“How do you balance family and career?” Ali Wong gets that question a lot. And she has a lot of both to balance. Her profile has been rising steadily in recent years with diverse gigs in sitcom and sketch (American Housewife, Inside Amy Schumer) as well as writing (Fresh Off the Boat).
She will also be starring in an upcoming Netflix romcom alongside Randall Park. But it’s her standup that seems to be drawing the most enthusiastic fans, and where her her own thoughts on family and career hilariously intertwine: “Men never get asked how they balance family and career. Because they don’t.”
In her new Netflix special Hard Knock Wife (streaming May 13th), which was filmed at Toronto’s JFL42 Comedy Festival back in October, Wong is visibly pregnant- just as she was in her 2016 breakout special Baby Cobra. It’s easy to see this follow up as something of a sequel, and indeed some of the same themes of motherhood, childbirth, and gender roles are explored.

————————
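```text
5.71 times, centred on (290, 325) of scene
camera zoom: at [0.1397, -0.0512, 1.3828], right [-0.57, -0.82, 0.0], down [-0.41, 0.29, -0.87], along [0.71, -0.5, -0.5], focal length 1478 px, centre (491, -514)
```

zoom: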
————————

Wong continues to display her singular ability to subvert Madonna tropes of motherhood by relishing the truly absurd sides of pregnancy and breastfeeding, including the toll that childbirth takes on the body. And being a mom isn’t stopping her from giving us a lot of material on farting and sex. Wong’s comedy is also embedded in her ways of speaking and moving: her voice goes from rich, breathy whispers to piercing shrieks with hilarious effect. And she will get down into a deep squat for a joke about oral sex or one about the lack of decorum new mothers suddenly acquire about their vaginas.
It is these juxtapositions that make Wong’s material so original. By blending the various aspects of her persona, she seems to remind us that there is no need to separate being funny from the realities of her life as a woman and as a mother- which makes her performance less a gimmick than a reflection of how the comedy landscape is changing. Wong is a woman and a visible minority in a field that is increasingly opening up to diverse perspectives, and she is able to find the funny simply by being authentic about her experiences.
For example, Wong mines comedy from the tension that comes from representing a model minority culture, but a minority nonetheless. She jokes about the reaction of her parents to her raunchy brand of comedy and the incongruence of seeing an Asian homeless person. Her perspective on race and ethnicity is never heavy-handed, and Wong expertly balances her appeal to the Asian audience she knows is watching within a performance that has universal appeal.
But the main thing that makes Wong stand out is simply that she’s damn funny. Although fans may try to make her the patron comic of mothers-to-be or Asian comedy fans, it doesn’t seem possible to reduce her work to any particular niche. And with this sharp and dynamic special Wong may be poised to become a household name.